The disappearance of the last large chain of what used to be called record shops has set off a tsunami of warm memories of such places. There have been tales of the joy of earnestly flicking though the seemingly endless racks of LPs by Led Zeppelin, Snafu and Tonto's Expanding Head Band and of afternoons spent eagerly tramping the aisles housing those shoulder-to-knee cascades of CDs. In some towns, apparently and definitely unbeknown to me, the HMV shop was even the centre of the local romance scene, of what the Human League called Love Action.

Such nostalgia is understandable and not misplaced. For generations of casual record buyers and obsessive music heads alike, HMV (and its myriad imitators and competitors – Harlequin, Virgin, Our Price, Tower, Andy's, Music And Video Club, now all gone) was the place to go and get your mainstream sounds. For many, it was the starting point of a wonderful lifelong love affair with music – and, in truth, the rather less welcome consequence, the battle between an ever-lighter wallet and the need to move to a bigger house in order to accommodate your burgeoning collection. As the operations hub of many people's musical odyssey, the record stores of the 60s, 70s and 80s continue to inspire dewy-eyed recollection.


HMV was brought to its knees, obviously, because it couldn't compete with the no-longer-new digital universe where you can download a piece by Mahler for 80-odd pence or buy the new Tame Impala CD with a single leisurely twitch of your index finger.

But, hey, no regrets. The world of digitised music, and online buying, was supposed (if you listened to the traditional retailers) to be a sterile, soulless, corporate desert, devoid of the sense of adventure, revelation and shared experience in which the record shops of yesteryear specialised. It has turned out to be no such thing. It has turned out to be the opposite.

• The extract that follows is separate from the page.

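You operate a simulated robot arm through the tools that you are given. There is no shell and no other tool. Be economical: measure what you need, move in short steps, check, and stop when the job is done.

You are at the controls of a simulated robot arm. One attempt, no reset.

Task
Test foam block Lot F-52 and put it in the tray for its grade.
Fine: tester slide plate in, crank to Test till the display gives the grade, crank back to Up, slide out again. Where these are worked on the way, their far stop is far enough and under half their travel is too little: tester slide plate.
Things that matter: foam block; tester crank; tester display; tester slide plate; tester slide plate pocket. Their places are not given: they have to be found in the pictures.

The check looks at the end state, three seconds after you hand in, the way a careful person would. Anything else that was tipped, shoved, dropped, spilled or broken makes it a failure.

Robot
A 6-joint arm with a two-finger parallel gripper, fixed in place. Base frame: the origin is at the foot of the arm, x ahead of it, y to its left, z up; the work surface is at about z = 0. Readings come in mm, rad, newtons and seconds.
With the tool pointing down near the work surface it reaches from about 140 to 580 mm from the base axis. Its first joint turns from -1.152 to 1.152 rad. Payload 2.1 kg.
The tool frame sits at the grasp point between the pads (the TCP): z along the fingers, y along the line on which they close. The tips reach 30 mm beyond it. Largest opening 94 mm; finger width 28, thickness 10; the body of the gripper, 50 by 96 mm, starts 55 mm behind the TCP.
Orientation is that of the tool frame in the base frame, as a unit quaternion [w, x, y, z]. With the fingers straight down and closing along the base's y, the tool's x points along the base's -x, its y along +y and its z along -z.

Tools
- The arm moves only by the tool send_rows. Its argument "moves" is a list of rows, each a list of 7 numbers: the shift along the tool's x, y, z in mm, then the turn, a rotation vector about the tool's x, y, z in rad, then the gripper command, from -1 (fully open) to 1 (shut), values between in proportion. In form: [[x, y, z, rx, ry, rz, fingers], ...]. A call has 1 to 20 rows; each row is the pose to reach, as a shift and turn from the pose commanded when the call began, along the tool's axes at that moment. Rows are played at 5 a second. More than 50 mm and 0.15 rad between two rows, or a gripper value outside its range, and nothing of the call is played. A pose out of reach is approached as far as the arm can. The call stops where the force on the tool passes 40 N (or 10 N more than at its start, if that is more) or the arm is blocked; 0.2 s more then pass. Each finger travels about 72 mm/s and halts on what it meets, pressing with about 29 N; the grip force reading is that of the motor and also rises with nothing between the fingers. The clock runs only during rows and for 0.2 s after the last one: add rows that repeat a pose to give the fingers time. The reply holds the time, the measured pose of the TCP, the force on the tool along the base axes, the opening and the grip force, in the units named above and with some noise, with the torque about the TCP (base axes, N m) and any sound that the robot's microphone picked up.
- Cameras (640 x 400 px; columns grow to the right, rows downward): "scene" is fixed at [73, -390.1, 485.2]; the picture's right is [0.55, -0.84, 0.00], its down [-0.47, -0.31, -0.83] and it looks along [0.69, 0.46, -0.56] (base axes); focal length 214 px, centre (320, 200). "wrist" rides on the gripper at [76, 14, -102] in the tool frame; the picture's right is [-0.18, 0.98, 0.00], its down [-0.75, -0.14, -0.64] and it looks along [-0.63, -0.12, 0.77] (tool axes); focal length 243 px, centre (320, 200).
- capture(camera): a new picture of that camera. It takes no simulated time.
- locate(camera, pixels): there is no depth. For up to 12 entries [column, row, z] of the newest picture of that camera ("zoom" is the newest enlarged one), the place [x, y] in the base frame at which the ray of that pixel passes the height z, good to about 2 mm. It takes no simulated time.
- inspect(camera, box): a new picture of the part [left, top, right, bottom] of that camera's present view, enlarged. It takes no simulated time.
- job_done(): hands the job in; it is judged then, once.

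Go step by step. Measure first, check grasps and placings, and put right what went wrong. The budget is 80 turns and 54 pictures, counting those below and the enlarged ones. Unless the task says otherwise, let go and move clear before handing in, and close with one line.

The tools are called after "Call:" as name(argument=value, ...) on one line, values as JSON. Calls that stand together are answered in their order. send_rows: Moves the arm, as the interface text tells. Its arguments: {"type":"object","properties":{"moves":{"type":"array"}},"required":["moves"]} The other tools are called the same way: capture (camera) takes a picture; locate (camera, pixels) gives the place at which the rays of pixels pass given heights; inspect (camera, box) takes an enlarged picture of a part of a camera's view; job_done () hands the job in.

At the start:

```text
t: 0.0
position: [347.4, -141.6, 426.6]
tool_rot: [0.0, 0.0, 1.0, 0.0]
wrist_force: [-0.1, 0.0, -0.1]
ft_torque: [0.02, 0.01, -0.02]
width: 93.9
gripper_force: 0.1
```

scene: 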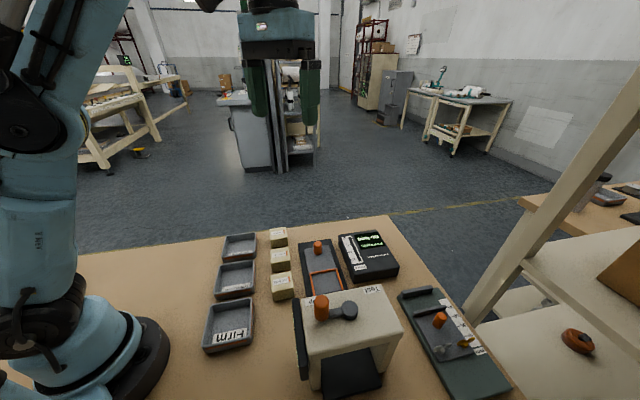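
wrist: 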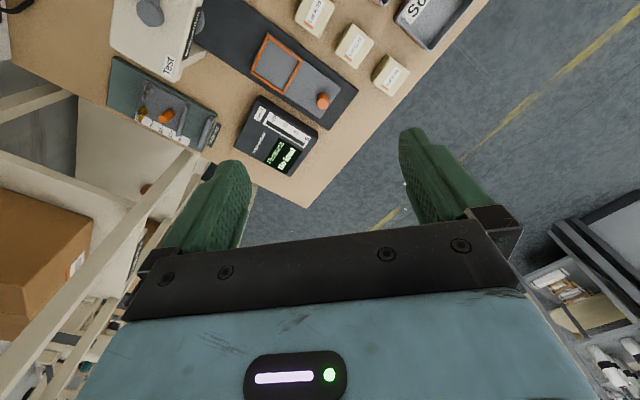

Getting into music has always involved a journey. Through the works of one artist, then on to another, hopping off into whole new genres and hopeful tributaries, coming back to old favourites to find new things in them. It is literally a voyage of discovery. It is, as musicians down the ages have told us, a trip. And something about the way that digital media works has made that trip more enjoyable than has ever previously been the case.

The benefits of the new world ping at you from all angles. The reviews by consumers on places such as Amazon (even the bonkers ones!) offer passion and balance from a whole range of viewpoints. The computer-generated recommendations have sent me on previously unimagined tangents and explorations. Myriad fan sites and discussion forums share secrets, gently indicate hidden paths, challenge your cherished views and comfort your dodgy ones. The fact that you can sample the music free, and buy it cheaply and in byte-sized chunks, only adds to the feeling of boundless possibility.

Of course I pine for being told, very directly, to go and buy Television's Marquee Moon by a genius writer like Nick Kent in the NME, and yes, I've been pointed in the direction of, and obtained, some unforgivable twaddle. But overall, the transference of music from the old-school high street to the info highway has meant that I have heard, and grown to love, more great music than ever before. And I can tell that (from the torrents of words flowing around cyberspace on the subject) this experience is common to millions.

I'll miss the little dog – you'd have to be made of flint not to – but don't mourn the tumbling down of his massive kennel. Technologies change, as do social mores and shopping habits, but music continues to find unpredicted and life-affirming ways into our hearts and minds.